Gbolahan Adeola’s short story, “The Neighbor Woman Who Knew Things” appears in the autumn 2016 issue of The Southern Review. Hear Adeola read an excerpt of his story in our audio gallery here; read more about his process of crafting the story, as well as his own frightening neighbor nightmare, below.
Kathleen Boland: What inspired you to write “The Neighbor Woman Who Knew Things”?
Gbolahan Adeola: I came up with Antar’s character in a cycle of stories about death and grieving. My intention was to write several pieces from the points of view of family and friends who knew Antar prior to his death. In one story, his younger son Femi, now in his early twenties, reflects on his father’s death and the rituals that surround the funeral. Femi is five when Antar dies; when he recalls the role that Mama Ibeji played following the tragedy, he thinks of her as “a woman who knew things.” I don’t know that I’d planned to write a story about the neighbor woman before that, but I became interested in this characterization of her as a seemingly omniscient (and somewhat meddlesome) presence. It seemed like a good opportunity to tell a story about the unique ways that neighbors can know (and not know) one another. I found that her “knowingness” had unexpected ramifications as the story took shape.
KB: In this story, Mama Ibeji is referred to as “the neighbor woman” by the narrator; similarly, Samuel becomes “my husband.” How does naming operate in this story? What do these names, or titles, signify for these characters and the narration?
GA: Names and naming are really important in Yoruba culture. I’ll refrain from giving an entire lecture on how some names are thought to be “brought from heaven” so that babies born in certain circumstances get predetermined names. The names we choose (or are permitted) to call a person are strictly guided by status, age, or familiarity. Like all things preoccupied with status or position, naming can often have a relegating effect. For the neighbor woman, there was a sense of equality to call her husband by his first name, Samuel. Having then to refer to him as “my husband,” a “respectful” indication of his status, eliminated that degree of closeness. The narrative’s insistence on referring to Mama Ibeji as “the neighbor woman” functions in a similar way, I think. The refusal to address her by a name or title is a small act of marginalization, a reminder that, despite the influence that she would come to have on Antar’s family, she is still merely “the neighbor woman.” Hopefully this also highlights how bizarre it is that she should be so important in their lives at all.

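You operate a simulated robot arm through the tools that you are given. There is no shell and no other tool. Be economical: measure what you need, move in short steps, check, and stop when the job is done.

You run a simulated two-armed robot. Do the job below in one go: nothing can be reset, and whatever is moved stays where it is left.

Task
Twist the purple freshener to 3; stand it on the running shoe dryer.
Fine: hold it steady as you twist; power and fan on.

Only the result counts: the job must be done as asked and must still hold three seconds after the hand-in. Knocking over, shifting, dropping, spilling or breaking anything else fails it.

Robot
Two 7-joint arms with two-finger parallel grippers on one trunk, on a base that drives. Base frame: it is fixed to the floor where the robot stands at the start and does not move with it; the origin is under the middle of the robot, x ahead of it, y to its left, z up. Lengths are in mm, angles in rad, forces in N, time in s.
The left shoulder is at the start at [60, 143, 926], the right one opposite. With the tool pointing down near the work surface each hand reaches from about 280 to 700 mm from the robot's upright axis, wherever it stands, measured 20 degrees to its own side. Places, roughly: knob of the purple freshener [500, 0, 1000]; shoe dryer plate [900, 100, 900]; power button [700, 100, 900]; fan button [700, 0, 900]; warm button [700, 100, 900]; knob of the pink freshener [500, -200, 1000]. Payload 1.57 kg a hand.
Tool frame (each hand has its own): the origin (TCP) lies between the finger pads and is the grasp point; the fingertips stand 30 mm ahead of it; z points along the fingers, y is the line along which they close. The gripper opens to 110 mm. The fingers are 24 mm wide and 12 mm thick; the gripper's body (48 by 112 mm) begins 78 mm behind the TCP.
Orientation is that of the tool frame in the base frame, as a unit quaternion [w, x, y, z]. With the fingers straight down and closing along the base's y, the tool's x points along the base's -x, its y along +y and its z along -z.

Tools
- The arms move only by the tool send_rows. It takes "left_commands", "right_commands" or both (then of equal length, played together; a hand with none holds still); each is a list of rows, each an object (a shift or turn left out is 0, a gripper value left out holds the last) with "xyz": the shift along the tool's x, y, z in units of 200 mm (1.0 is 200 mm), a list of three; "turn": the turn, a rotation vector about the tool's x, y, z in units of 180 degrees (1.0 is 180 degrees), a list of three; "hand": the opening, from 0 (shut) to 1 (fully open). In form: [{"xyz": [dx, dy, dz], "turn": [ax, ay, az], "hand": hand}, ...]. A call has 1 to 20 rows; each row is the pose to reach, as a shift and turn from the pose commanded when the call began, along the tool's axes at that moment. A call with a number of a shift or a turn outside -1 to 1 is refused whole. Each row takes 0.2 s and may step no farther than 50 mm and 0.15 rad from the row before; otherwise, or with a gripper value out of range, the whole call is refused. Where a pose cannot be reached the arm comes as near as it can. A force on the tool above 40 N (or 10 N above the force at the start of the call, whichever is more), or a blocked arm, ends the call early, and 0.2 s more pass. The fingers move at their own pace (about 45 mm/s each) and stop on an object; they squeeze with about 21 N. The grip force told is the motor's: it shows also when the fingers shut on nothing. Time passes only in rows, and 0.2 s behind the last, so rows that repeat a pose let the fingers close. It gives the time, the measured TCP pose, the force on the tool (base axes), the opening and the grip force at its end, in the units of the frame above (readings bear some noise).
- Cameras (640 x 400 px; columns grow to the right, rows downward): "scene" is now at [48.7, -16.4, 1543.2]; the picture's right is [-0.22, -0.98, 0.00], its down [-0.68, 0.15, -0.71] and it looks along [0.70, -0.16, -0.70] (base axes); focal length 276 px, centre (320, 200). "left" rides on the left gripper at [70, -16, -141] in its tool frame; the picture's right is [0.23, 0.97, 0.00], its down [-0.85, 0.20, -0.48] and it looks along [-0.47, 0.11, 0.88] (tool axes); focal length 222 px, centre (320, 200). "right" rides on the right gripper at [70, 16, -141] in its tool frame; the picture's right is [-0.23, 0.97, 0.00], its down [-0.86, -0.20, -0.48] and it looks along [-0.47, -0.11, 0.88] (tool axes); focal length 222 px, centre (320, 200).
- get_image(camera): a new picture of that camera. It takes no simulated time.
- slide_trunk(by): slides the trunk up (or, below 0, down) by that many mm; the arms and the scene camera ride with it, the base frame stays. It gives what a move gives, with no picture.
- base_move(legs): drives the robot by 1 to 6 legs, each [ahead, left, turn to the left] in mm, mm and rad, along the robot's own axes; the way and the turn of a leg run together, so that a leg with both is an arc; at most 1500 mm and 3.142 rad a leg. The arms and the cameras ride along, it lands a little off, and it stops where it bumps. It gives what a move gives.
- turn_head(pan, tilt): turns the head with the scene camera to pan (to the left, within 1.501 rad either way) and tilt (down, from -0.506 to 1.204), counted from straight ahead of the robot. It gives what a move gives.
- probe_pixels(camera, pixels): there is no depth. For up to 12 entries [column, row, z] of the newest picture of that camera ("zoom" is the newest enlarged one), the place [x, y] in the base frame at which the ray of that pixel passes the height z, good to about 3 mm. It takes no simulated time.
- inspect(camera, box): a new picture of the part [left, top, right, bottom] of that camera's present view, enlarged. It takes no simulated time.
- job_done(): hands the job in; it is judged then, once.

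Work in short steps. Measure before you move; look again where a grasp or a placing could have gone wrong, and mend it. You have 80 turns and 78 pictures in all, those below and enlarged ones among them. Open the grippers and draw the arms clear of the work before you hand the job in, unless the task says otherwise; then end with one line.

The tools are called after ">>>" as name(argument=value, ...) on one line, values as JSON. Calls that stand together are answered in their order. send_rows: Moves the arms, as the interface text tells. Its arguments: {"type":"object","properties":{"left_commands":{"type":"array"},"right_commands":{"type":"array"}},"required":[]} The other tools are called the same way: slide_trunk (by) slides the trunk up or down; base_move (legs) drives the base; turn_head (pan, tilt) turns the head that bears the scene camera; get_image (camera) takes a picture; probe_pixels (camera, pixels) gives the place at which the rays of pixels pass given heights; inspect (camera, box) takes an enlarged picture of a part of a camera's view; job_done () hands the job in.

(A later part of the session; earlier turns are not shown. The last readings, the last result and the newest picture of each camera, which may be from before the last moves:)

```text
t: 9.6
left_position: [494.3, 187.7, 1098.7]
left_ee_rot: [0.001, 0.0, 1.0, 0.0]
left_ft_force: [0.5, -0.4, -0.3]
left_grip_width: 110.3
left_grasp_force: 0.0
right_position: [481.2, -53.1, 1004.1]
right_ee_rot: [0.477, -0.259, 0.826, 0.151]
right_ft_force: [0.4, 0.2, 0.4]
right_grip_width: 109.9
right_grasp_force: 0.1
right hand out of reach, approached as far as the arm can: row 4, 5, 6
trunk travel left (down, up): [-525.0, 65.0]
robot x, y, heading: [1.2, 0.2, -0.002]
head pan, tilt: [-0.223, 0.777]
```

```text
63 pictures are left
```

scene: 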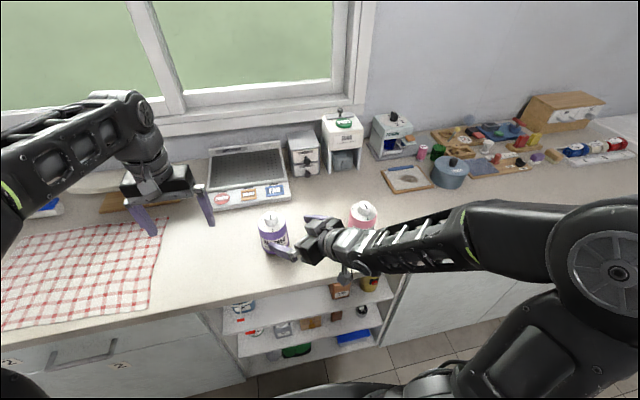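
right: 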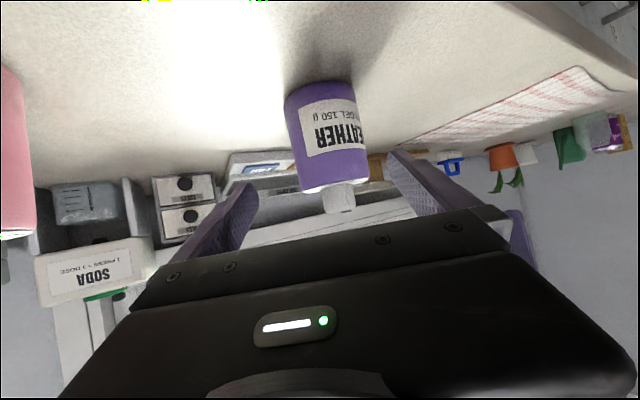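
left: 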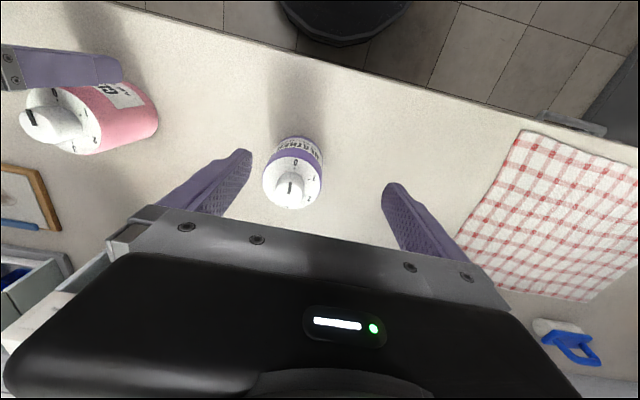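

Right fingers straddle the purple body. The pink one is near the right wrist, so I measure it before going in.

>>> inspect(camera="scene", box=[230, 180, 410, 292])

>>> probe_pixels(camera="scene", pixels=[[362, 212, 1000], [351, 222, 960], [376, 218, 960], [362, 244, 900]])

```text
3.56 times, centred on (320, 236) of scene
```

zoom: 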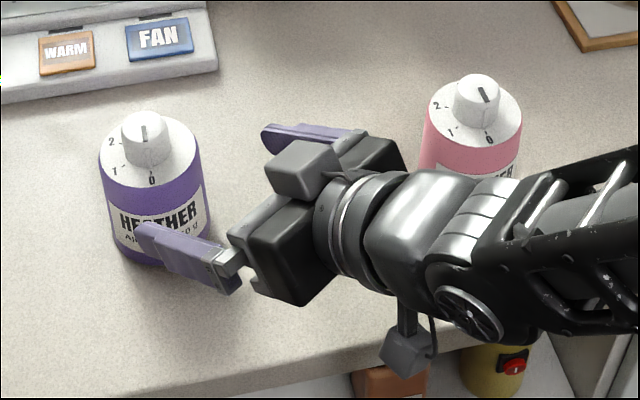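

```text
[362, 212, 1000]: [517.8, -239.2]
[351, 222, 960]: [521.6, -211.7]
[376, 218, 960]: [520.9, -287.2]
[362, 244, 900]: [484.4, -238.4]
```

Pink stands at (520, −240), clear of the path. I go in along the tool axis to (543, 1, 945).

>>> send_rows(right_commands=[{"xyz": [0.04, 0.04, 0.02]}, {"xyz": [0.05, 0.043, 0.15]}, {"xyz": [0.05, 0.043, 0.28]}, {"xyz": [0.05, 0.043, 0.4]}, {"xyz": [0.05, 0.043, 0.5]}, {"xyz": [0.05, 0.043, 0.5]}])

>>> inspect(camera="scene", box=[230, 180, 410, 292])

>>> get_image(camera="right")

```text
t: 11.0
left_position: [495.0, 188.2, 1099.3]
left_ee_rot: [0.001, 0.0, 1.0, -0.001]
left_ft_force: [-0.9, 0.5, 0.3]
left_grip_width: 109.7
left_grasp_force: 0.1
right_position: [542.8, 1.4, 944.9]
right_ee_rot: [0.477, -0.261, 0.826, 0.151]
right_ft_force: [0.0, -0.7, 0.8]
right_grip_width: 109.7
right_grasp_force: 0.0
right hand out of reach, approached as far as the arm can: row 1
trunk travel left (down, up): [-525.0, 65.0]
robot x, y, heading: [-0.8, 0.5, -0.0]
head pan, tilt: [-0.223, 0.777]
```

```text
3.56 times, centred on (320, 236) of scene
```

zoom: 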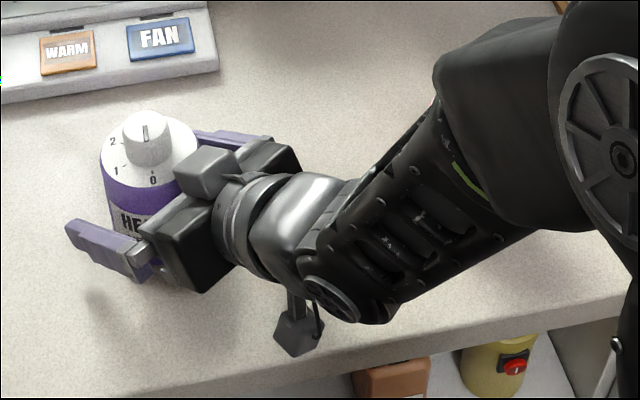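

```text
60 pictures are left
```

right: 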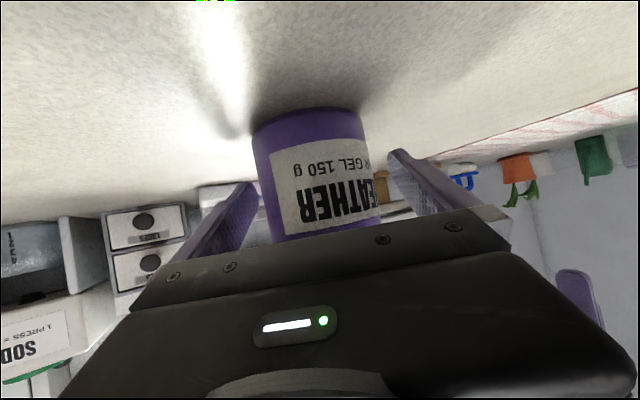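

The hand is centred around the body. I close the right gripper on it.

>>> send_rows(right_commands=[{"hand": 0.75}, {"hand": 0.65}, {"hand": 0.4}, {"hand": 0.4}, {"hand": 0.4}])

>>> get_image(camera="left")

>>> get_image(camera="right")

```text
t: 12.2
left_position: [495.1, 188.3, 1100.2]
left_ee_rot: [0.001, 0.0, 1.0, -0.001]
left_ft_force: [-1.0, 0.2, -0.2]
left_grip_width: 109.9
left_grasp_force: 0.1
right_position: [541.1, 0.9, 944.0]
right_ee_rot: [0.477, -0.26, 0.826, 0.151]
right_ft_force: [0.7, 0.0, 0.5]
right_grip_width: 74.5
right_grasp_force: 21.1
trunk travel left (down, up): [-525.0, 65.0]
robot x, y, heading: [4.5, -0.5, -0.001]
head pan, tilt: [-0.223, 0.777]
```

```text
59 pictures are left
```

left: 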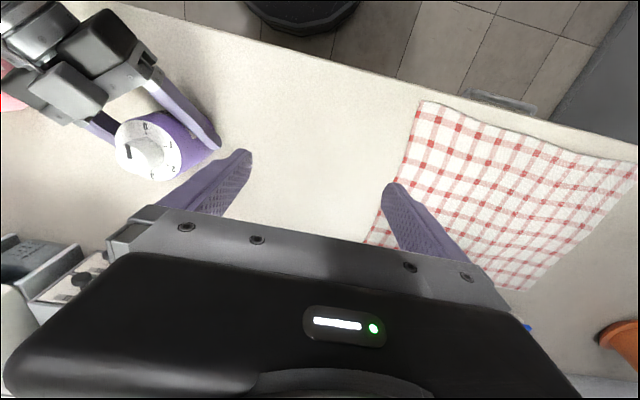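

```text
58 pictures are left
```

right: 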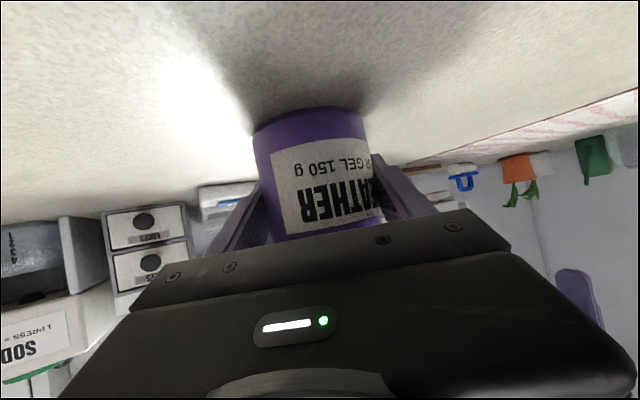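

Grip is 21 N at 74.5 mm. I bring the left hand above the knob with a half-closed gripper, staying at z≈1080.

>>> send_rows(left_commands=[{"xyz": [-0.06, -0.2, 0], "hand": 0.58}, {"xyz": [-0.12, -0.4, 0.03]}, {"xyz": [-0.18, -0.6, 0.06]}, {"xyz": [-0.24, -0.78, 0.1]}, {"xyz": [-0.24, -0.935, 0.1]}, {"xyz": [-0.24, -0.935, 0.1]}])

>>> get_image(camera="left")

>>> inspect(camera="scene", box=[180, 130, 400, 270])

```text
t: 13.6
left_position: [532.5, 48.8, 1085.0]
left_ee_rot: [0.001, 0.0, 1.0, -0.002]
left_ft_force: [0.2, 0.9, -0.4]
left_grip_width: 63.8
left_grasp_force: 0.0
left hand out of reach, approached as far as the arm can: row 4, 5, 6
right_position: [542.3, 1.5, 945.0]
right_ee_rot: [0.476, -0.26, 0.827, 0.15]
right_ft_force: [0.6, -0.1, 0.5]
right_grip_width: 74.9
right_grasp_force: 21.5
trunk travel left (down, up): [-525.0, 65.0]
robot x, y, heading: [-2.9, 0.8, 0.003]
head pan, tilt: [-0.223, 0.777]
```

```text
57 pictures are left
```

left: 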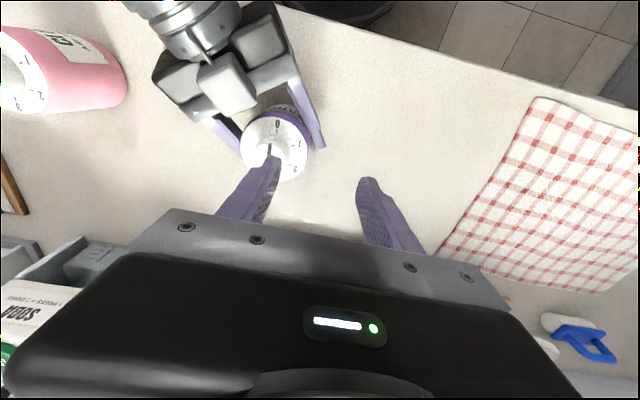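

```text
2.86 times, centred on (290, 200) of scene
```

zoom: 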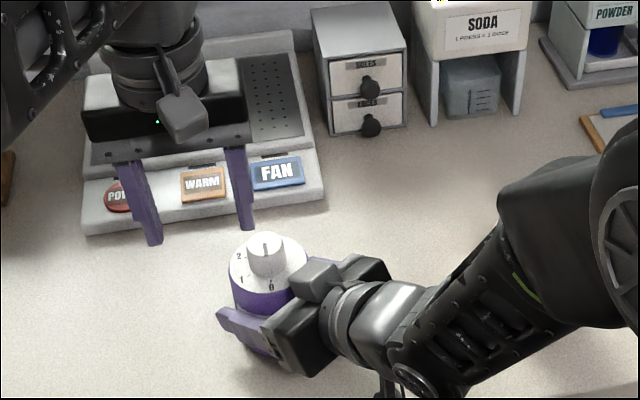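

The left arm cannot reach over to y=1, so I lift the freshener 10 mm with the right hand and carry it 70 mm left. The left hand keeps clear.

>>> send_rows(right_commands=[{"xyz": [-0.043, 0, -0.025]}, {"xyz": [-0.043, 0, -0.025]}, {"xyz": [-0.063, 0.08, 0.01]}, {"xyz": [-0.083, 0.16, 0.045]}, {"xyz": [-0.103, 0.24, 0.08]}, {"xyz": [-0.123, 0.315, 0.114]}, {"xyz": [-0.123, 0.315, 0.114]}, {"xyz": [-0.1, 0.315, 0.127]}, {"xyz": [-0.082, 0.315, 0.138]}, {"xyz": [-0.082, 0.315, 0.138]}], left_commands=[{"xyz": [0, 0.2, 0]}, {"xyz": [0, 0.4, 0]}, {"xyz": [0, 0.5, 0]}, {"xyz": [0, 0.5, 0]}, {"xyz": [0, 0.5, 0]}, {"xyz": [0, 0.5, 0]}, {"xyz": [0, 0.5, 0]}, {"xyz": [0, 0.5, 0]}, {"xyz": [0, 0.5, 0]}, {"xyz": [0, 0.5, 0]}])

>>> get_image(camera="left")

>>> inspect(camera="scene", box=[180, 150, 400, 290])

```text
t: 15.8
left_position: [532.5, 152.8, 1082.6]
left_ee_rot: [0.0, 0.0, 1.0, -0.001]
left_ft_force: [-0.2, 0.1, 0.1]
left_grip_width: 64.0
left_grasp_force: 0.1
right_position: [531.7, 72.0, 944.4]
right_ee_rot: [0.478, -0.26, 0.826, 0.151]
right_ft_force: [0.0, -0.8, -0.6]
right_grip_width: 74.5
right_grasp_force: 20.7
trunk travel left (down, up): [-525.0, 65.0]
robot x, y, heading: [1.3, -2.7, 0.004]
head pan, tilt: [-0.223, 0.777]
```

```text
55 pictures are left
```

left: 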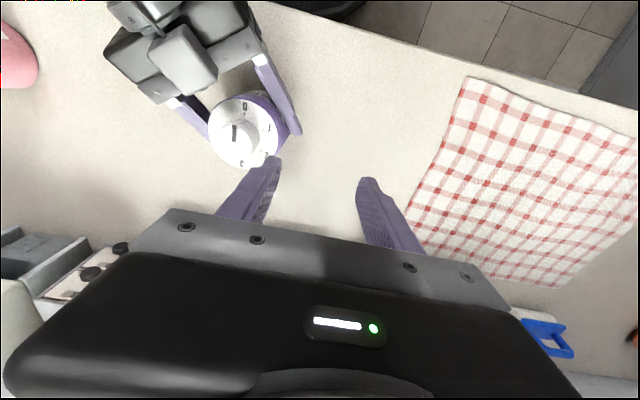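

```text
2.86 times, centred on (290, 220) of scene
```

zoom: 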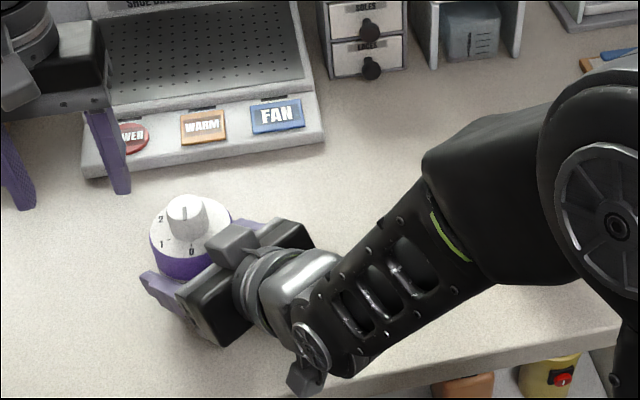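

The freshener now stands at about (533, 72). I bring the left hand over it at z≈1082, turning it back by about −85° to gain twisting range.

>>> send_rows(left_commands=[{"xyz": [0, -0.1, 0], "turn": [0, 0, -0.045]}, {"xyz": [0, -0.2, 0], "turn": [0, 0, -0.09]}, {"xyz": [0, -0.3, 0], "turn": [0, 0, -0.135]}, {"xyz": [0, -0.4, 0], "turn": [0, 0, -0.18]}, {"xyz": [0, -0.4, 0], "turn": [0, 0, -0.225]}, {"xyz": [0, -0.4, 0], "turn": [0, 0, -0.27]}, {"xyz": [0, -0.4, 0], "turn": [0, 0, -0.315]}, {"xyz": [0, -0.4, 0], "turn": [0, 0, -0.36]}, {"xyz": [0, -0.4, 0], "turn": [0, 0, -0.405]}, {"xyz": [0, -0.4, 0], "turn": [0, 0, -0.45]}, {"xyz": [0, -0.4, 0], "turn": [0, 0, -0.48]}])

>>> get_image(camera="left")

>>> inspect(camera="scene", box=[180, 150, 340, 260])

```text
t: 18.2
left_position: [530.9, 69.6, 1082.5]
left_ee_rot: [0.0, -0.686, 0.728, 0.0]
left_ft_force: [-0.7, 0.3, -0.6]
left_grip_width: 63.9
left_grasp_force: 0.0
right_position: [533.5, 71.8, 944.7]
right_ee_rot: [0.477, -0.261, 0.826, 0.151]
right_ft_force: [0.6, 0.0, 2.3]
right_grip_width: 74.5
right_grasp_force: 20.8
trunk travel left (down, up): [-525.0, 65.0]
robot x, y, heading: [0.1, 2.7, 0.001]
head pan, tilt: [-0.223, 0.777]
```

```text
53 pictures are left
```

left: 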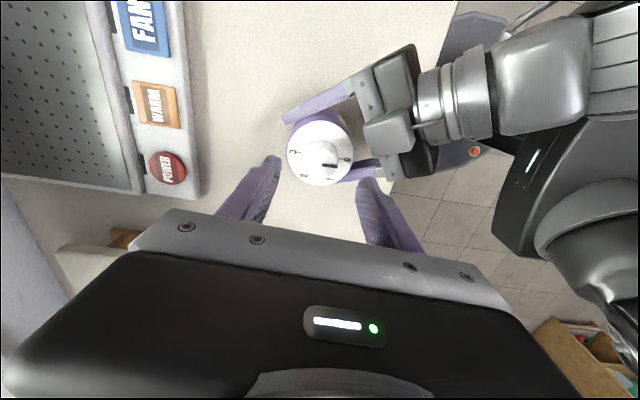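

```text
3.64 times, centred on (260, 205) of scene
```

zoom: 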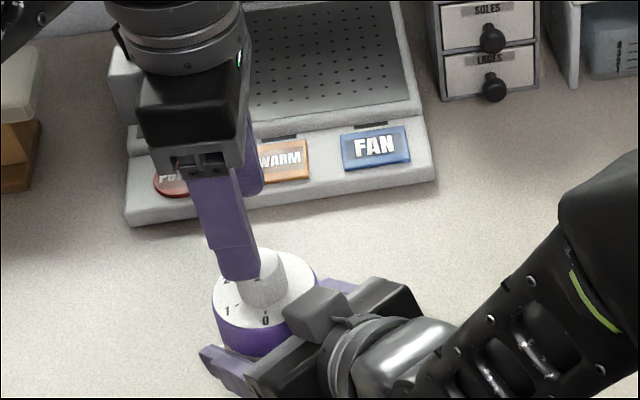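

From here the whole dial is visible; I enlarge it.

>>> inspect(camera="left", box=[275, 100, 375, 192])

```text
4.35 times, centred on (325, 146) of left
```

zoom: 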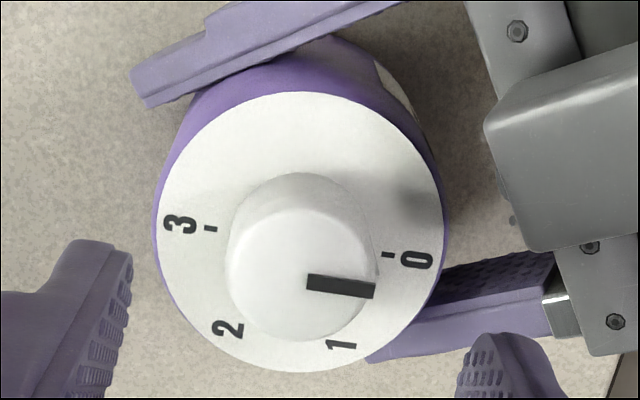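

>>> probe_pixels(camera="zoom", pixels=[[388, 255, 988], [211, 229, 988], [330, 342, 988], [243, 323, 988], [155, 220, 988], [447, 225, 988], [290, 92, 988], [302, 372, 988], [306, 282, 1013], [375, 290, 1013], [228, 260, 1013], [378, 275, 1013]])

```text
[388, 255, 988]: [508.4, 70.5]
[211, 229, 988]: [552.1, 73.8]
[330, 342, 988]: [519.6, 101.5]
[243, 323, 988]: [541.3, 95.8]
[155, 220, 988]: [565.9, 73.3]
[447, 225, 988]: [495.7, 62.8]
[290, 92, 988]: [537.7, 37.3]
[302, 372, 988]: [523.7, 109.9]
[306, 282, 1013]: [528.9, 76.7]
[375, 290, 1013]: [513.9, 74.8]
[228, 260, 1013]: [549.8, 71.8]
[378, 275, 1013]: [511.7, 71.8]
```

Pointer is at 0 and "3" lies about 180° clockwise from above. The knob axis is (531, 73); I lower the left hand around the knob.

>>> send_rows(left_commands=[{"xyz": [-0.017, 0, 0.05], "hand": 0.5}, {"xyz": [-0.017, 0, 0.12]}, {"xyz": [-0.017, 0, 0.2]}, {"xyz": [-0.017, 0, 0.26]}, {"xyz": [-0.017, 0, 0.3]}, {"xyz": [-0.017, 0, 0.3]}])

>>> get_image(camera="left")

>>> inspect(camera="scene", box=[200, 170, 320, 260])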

KB: Both the narrator and the characters have various expectations that are upended by the close of the story. Did you always plan for this inversion in the story, or did it come naturally while writing and exploring these characters?
GA: A lot of it was unplanned. In my earliest conception of the story, Patricia was just as vacuous as Mama Ibeji believed her to be. But the story felt unfair to Patricia, and her character demanded more complexity. I was glad to see how a more nuanced exploration of Patricia forced the other characters in more interesting directions as well.
KB: What’s the strangest or most memorable thing you have ever witnessed a neighbor do?
GA: When I was a child I lived across from a huge duplex with an upstairs balcony that was visible from my house. One night, probably after eating too much sugar or watching some television show I shouldn’t have, I had this really strange nightmare in which there was a white-clad ghost sitting in that balcony. At some point in the nightmare, the neighborhood gets invaded by a horde of machine gun–wielding men who get into a fight with the ghost. I have this lingering image in my head from the nightmare of the ghost sitting in the balcony, bleeding, long after the men have left. I never actually met the people who lived in that house—they were probably perfectly nice people—and I suppose this doesn’t quite answer your question. But, if I’ve had any kind of odd neighbor experience that might account for my fascination and mistrust of neighbors, it’s that nightmare and the feelings the duplex evoked afterward.
Gbolahan Adeola is an MFA candidate in fiction at Brown University. His work has appeared in Transition Magazine and The Common. He was born in Ibadan, Nigeria.
Kathleen Boland is the editorial assistant of The Southern Review and an MFA candidate in fiction at Louisiana State University.